Haiti: Haiti is going through a desperate situation due to the need for houses and jobs left by the January quake, without forgetting deforestation, an evil affecting the country for many years.

Accelerated consumption of vegetal coal or wood to produce energy threatens to turn the country into a desert, the first in the Caribbean, a zone not characterized by dry soils or lack of vegetation.

According to the UN, 70 percent of Haitians cook with coal, thus forcing them to cut large extensions of forests each year.

In addition, between 15 and 20 million trees are lost each year because no one cares about planting, and memories of exuberant vegetation in the country belong to the past.

Cutting of tress to make coal is not the only enemy of the already little Haitian forests, as burning of lands for crop also results in deforestation.

Mountains are gradually losing their entire verdant grove, and the same happens with river banks, with increasing landslides and floods, a situation that worsens with the arrival of rains and hurricanes.
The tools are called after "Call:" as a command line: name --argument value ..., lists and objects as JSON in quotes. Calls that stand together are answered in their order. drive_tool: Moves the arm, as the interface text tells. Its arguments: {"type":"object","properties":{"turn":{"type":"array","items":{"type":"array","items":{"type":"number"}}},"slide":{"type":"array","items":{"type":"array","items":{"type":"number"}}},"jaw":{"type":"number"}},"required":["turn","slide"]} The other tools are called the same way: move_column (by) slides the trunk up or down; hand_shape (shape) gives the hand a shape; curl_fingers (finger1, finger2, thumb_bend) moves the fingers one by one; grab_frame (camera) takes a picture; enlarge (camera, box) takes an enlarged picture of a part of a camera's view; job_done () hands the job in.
Analysts consider Haiti needs to plant over 200 million trees to increase the wooded surface by ten percent, but it entails large amount of money no one knows where it will come from.

Even if that were possible, the country would remain as the most deserted in the Caribbean, chiefly near the Gonaives Gulf and the entire Artibonite department.

The Haitian Government was studying an action plan to fight deforestation, but the quake may definitely delay its implementation, regardless of the aid some international organizations have promised.